Haim-Langford won’t ever forget meeting her first patient, who was brave enough to be the first to willingly volunteer to undergo the clinical trial. After undergoing treatment for two weeks, the woman’s eyes were cleared of inflammation. But despite the success, the company has had to cope with an infinite number of challenges, which threatened to shut them down.

That has happened too often, since developing a drug to treat eye inflammation isn’t easy, nor is raising funds. But the patients give Haim-Langford and her team the strength to keep plowing through.

“In the first phase of our clinical trials, a 30-year-old young woman came to one of the clinical sites. She had been receiving chemotherapy for ten years, medication for five, and still lost her eyesight. She came to us with a terrible flare-up in one eye, but her eyes were in such a terrible state that the investigator didn’t want to endanger her even more by giving her steroids. After a week with our drug, we saw that she was improving, and three weeks later her eye was completely clear. It was amazing,” she recalls.

“A different patient came to one of the clinical sites with uveitic-glaucoma in both eyes, in extreme pain. She suffered in indescribable ways. We didn’t want to cause her even more pain by admitting her into the clinical trial, but the investigator tried to treat her pain.

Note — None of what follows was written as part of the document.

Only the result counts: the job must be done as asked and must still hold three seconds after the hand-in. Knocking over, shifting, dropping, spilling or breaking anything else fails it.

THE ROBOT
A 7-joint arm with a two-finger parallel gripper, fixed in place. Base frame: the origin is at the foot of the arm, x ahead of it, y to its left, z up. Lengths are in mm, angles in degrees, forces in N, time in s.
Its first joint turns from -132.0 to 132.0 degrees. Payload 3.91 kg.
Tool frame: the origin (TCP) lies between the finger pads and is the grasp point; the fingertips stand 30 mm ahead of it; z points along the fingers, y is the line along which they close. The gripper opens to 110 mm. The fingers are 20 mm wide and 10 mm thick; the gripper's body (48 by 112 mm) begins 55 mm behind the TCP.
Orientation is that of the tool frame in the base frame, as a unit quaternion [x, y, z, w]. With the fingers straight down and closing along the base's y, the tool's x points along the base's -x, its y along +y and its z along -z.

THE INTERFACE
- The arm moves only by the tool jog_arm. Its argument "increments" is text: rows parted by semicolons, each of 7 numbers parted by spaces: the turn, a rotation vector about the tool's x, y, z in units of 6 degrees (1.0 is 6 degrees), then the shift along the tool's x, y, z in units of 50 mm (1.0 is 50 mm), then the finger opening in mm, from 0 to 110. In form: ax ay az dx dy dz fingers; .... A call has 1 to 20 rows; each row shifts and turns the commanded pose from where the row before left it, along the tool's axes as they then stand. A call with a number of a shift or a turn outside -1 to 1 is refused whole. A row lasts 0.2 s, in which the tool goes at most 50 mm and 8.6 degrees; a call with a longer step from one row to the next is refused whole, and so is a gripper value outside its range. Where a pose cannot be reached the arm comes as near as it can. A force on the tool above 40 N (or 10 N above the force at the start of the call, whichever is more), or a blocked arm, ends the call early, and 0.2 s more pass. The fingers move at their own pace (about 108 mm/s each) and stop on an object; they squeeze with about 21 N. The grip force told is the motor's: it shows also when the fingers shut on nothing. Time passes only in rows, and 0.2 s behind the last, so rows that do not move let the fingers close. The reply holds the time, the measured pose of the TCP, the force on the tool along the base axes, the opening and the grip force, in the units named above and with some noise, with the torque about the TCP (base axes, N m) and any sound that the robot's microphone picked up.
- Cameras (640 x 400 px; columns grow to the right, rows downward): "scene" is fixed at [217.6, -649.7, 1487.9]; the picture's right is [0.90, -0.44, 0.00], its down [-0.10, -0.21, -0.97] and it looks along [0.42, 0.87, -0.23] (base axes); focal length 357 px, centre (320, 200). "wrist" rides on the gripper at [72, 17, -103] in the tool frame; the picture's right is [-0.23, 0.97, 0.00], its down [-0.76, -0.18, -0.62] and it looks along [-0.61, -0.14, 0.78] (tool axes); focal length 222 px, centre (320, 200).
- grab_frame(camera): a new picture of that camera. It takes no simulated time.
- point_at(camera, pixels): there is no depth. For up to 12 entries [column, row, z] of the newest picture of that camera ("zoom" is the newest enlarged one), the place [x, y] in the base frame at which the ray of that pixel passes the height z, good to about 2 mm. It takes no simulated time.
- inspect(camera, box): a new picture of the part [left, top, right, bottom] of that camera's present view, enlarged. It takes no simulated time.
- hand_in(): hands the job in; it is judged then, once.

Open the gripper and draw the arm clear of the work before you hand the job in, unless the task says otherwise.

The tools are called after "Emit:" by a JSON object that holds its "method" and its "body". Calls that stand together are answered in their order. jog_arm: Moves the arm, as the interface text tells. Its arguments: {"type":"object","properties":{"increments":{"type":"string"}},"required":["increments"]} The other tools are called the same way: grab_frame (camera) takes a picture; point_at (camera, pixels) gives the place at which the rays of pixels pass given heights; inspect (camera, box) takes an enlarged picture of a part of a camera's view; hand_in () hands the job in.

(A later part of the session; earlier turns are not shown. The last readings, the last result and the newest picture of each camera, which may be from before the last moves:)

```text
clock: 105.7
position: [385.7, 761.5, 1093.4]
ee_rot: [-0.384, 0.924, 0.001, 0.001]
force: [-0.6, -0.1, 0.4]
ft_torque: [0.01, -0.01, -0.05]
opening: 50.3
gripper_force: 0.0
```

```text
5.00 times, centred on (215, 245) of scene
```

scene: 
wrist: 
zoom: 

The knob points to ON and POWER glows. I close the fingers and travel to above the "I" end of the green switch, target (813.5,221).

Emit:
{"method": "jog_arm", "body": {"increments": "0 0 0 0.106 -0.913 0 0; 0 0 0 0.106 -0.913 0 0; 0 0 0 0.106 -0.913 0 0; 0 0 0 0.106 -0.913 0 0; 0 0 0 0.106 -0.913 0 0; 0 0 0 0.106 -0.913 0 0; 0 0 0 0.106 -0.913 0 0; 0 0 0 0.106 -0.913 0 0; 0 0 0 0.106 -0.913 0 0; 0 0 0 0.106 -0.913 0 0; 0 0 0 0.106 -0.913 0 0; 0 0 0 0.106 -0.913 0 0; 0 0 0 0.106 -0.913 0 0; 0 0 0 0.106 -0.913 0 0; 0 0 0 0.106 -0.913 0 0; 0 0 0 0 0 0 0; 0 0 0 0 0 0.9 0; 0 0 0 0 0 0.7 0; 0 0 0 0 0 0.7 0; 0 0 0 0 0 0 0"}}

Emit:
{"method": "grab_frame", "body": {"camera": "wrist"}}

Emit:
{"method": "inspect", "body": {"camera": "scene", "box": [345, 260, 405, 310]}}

It’s different when you experiment on animals because they can’t tell you whether or not something hurts,” she says with a sad smile. “But suddenly after a week went by, her pain was gone. That was it.”

Have you tried the drug out yourself?

“You know I can’t answer that.”

What will happen to your company after it receives FDA approval?

“I see us building a large company that will focus on the eye, beyond uveitis. Our technology has tremendous potential to treat other diseases that cause blindness and treat millions of patients, such as DME (Diabetic macular edema), which is caused by diabetes and causes rapid vision deterioration and blindness for those 50 plus. This is the age where people want to enjoy their lives and suddenly are at risk of going blind. It’s terrible.”

What would you say to the 16-year old you who received that insensitive comment from that doctor?

“That I did exactly what she told me to. She told me pretty clearly – move forward. I don’t know whether I did so out of optimism or fear, but I’m always looking forward. I’ve heard it all: that I’m a ‘lost cause’ or ‘stuck in a hopeless situation.’ And I thanked them for their time. Some people call it a ‘disease,’ but I call it a ‘challenge.’ And we all have challenges.”